Exercise:
Write the material out again in full, exactly. Use a numbered list and skip empty lines.

Material provided:
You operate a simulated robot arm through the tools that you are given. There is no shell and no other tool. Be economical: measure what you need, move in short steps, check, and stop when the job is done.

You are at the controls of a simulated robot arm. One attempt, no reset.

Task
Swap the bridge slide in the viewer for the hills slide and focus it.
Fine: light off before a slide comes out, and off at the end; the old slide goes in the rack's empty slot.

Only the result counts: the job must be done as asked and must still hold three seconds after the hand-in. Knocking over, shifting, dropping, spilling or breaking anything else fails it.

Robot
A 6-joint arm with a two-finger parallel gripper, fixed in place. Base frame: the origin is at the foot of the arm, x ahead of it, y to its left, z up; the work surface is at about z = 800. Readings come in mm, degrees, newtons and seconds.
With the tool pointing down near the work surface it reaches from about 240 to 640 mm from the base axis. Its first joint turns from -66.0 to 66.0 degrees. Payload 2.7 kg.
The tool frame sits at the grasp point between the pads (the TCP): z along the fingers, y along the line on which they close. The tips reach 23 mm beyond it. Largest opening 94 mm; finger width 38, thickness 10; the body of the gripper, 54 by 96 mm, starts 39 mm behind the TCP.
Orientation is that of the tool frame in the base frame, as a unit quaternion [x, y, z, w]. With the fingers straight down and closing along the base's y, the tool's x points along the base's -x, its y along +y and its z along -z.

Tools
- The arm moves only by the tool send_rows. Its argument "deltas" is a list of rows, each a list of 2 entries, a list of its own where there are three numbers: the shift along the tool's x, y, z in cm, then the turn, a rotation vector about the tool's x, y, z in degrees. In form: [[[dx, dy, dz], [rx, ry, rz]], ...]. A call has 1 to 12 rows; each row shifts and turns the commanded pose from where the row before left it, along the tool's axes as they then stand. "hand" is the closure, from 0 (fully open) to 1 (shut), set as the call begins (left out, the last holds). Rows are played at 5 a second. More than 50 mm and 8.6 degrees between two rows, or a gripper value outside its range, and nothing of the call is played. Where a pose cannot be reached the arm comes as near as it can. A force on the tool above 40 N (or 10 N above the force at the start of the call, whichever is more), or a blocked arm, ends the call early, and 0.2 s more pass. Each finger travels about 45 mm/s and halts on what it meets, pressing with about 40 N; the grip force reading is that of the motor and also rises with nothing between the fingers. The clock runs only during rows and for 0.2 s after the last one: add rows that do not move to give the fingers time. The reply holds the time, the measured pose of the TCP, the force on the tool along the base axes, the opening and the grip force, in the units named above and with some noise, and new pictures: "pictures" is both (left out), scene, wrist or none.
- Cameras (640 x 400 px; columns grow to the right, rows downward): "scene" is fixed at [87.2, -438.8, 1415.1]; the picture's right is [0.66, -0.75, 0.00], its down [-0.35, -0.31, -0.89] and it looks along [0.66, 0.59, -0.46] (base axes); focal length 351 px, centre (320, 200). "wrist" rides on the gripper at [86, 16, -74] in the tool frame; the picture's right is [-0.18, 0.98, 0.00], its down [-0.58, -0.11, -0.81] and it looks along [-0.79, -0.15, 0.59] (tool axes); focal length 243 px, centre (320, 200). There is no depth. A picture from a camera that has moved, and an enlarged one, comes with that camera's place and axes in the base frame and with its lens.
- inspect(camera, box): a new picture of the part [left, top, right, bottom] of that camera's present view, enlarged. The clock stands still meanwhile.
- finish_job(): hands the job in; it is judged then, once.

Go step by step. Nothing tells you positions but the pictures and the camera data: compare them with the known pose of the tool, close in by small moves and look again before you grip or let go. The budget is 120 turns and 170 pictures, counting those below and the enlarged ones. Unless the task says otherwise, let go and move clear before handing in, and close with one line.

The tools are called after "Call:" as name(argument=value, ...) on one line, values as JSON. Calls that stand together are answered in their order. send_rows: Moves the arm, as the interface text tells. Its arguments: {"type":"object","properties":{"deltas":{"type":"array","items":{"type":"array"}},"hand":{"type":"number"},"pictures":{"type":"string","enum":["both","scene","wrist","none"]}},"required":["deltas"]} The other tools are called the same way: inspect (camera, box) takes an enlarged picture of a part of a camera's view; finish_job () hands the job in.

Task solution:
1. You operate a simulated robot arm through the tools that you are given. There is no shell and no other tool. Be economical: measure what you need, move in short steps, check, and stop when the job is done.
2. You are at the controls of a simulated robot arm. One attempt, no reset.
3. Task
4. Swap the bridge slide in the viewer for the hills slide and focus it.
5. Fine: light off before a slide comes out, and off at the end; the old slide goes in the rack's empty slot.
6. Only the result counts: the job must be done as asked and must still hold three seconds after the hand-in. Knocking over, shifting, dropping, spilling or breaking anything else fails it.
7. Robot
8. A 6-joint arm with a two-finger parallel gripper, fixed in place. Base frame: the origin is at the foot of the arm, x ahead of it, y to its left, z up; the work surface is at about z = 800. Readings come in mm, degrees, newtons and seconds.
9. With the tool pointing down near the work surface it reaches from about 240 to 640 mm from the base axis. Its first joint turns from -66.0 to 66.0 degrees. Payload 2.7 kg.
10. The tool frame sits at the grasp point between the pads (the TCP): z along the fingers, y along the line on which they close. The tips reach 23 mm beyond it. Largest opening 94 mm; finger width 38, thickness 10; the body of the gripper, 54 by 96 mm, starts 39 mm behind the TCP.
11. Orientation is that of the tool frame in the base frame, as a unit quaternion [x, y, z, w]. With the fingers straight down and closing along the base's y, the tool's x points along the base's -x, its y along +y and its z along -z.
12. Tools
13. - The arm moves only by the tool send_rows. Its argument "deltas" is a list of rows, each a list of 2 entries, a list of its own where there are three numbers: the shift along the tool's x, y, z in cm, then the turn, a rotation vector about the tool's x, y, z in degrees. In form: [[[dx, dy, dz], [rx, ry, rz]], ...]. A call has 1 to 12 rows; each row shifts and turns the commanded pose from where the row before left it, along the tool's axes as they then stand. "hand" is the closure, from 0 (fully open) to 1 (shut), set as the call begins (left out, the last holds). Rows are played at 5 a second. More than 50 mm and 8.6 degrees between two rows, or a gripper value outside its range, and nothing of the call is played. Where a pose cannot be reached the arm comes as near as it can. A force on the tool above 40 N (or 10 N above the force at the start of the call, whichever is more), or a blocked arm, ends the call early, and 0.2 s more pass. Each finger travels about 45 mm/s and halts on what it meets, pressing with about 40 N; the grip force reading is that of the motor and also rises with nothing between the fingers. The clock runs only during rows and for 0.2 s after the last one: add rows that do not move to give the fingers time. The reply holds the time, the measured pose of the TCP, the force on the tool along the base axes, the opening and the grip force, in the units named above and with some noise, and new pictures: "pictures" is both (left out), scene, wrist or none.
14. - Cameras (640 x 400 px; columns grow to the right, rows downward): "scene" is fixed at [87.2, -438.8, 1415.1]; the picture's right is [0.66, -0.75, 0.00], its down [-0.35, -0.31, -0.89] and it looks along [0.66, 0.59, -0.46] (base axes); focal length 351 px, centre (320, 200). "wrist" rides on the gripper at [86, 16, -74] in the tool frame; the picture's right is [-0.18, 0.98, 0.00], its down [-0.58, -0.11, -0.81] and it looks along [-0.79, -0.15, 0.59] (tool axes); focal length 243 px, centre (320, 200). There is no depth. A picture from a camera that has moved, and an enlarged one, comes with that camera's place and axes in the base frame and with its lens.
15. - inspect(camera, box): a new picture of the part [left, top, right, bottom] of that camera's present view, enlarged. The clock stands still meanwhile.
16. - finish_job(): hands the job in; it is judged then, once.
17. Go step by step. Nothing tells you positions but the pictures and the camera data: compare them with the known pose of the tool, close in by small moves and look again before you grip or let go. The budget is 120 turns and 170 pictures, counting those below and the enlarged ones. Unless the task says otherwise, let go and move clear before handing in, and close with one line.
18. The tools are called after "Call:" as name(argument=value, ...) on one line, values as JSON. Calls that stand together are answered in their order. send_rows: Moves the arm, as the interface text tells. Its arguments: {"type":"object","properties":{"deltas":{"type":"array","items":{"type":"array"}},"hand":{"type":"number"},"pictures":{"type":"string","enum":["both","scene","wrist","none"]}},"required":["deltas"]} The other tools are called the same way: inspect (camera, box) takes an enlarged picture of a part of a camera's view; finish_job () hands the job in.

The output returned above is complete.